Effects of isopropanol-butanol-ethanol (IBE) on combustion characteristics of a RCCI engine fueled by biodiesel fuel

Abstract

The reactivity controlled compression ignition (RCCI) strategy using fuels with different reactivity’s has attracted attention due to its high thermal efficiency as well as very low NOx and PM emissions in comparison to conventional combustion. As previous studies have shown that the type and amount of low reactivity fuel have a significant contribution to the in-cylinder reactivity, thus RCCI combustion, in this study, Iso-Propanol-Butanol-Ethanol (IBE), which has comparable characteristics to n-butanol and ethanol, is employed as low reactivity fuel (LRF) in a RCCI engine fueled by petroleum based EN590 fuel and commercial biodiesel.
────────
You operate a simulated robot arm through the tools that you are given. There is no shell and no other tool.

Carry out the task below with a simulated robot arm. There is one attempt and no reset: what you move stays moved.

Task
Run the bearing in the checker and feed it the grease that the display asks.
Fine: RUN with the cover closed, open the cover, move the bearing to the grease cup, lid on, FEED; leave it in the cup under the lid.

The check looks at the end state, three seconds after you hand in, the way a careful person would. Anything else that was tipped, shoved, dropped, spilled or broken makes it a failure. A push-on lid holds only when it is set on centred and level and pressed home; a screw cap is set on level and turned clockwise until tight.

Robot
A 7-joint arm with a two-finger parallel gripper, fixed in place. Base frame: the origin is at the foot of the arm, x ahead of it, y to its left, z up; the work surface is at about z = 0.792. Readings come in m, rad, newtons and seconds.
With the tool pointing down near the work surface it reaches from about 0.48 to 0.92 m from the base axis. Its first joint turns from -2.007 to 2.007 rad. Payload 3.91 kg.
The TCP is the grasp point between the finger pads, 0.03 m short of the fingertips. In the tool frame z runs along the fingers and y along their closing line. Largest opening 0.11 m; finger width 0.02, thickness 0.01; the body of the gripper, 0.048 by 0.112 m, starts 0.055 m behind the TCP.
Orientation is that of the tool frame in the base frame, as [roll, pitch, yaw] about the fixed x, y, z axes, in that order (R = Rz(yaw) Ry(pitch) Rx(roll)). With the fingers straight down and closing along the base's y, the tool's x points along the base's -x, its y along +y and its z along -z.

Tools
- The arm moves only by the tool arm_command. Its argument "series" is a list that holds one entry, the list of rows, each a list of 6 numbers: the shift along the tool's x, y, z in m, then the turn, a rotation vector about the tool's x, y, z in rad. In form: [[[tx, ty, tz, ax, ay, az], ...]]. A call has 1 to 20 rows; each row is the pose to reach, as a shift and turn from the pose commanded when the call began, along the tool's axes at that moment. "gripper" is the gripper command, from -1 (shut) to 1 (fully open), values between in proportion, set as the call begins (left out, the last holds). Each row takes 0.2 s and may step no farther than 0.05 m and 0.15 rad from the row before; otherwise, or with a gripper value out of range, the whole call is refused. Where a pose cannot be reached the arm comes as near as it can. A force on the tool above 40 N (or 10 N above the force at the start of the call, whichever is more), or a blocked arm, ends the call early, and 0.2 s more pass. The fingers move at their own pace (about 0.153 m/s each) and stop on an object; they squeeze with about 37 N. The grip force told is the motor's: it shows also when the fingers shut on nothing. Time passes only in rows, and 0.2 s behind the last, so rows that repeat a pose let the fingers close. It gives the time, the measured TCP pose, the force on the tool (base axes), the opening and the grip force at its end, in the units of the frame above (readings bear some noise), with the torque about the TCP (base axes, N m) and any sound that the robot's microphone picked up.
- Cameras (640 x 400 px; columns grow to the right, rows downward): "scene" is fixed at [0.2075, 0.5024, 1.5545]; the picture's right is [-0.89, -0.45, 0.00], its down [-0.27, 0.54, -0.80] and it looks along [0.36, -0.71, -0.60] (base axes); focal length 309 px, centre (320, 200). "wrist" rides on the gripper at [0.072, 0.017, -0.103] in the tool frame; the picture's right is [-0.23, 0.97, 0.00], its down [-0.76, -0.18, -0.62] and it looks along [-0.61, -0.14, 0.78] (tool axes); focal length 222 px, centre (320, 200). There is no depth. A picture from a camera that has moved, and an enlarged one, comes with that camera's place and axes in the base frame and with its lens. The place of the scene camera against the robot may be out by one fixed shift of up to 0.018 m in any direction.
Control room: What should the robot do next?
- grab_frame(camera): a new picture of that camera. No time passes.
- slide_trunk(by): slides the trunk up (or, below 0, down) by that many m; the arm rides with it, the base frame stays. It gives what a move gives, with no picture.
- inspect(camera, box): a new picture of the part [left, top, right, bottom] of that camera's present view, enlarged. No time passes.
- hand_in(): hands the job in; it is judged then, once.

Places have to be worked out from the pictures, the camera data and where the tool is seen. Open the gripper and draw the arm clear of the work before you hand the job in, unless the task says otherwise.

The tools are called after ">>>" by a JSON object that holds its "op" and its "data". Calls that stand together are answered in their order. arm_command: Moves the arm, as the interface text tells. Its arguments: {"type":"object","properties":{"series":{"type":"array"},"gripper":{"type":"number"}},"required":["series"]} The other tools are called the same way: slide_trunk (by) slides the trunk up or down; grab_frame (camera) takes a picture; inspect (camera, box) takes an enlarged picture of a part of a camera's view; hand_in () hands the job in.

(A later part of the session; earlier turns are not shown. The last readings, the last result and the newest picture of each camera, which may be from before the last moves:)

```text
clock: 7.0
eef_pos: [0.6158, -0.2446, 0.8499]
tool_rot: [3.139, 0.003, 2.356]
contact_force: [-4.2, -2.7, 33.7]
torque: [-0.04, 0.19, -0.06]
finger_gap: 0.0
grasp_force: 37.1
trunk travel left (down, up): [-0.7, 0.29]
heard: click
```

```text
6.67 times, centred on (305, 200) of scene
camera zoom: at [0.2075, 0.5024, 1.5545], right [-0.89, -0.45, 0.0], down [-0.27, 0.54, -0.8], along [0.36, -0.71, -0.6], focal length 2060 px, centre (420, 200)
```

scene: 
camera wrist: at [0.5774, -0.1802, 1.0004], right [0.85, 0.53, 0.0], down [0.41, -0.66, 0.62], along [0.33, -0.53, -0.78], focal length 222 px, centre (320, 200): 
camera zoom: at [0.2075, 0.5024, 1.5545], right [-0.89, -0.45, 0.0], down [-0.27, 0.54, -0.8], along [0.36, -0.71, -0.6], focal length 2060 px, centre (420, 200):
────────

The IBE mixture was in volumetric ratios of 3:6:1 as in the fermentation process of butanol, that is to say; 30% Iso-Propanol, 60% Butanol and 10% Ethanol. In each experimental condition, keeping the total energy of the fuel supplied to the engine in conventional combustion mode for each cycle as constant, the premixed ratio (Rp) in case RCCI combustion was applied as 0%, 15%, 30%, 45% and 60% (the amount of LRF in energy basis) over this energy amount. The effect of premixed ratio of IBE on combustion characteristics were investigated in a single-cylinder RCCI engine under different loads with using both petroleum diesel and biodiesel as high-reactivity fuels (HRF), respectively. According to experimental results, a higher in-cylinder pressure was measured by using diesel in both conventional and RCCI mode compared to the use of biodiesel. Considering the peak in-cylinder pressure and rate of heat release, the premixed ratio (Rp) of up to 45% was found as optimum for all loads while it was up to 30%Rp for the NOx emissions. In addition, the biodiesel-fueled RCCI engine produced the lowest smoke opacity in all loads and it gradually decreased by up to 97% with the application of the RCCI strategy. Furthermore, the results showed that a simultaneous reduction in NOx and smoke opacity could be obtained under 60% load and up to 30% Rp with a marginal increase in unburned HC emissions.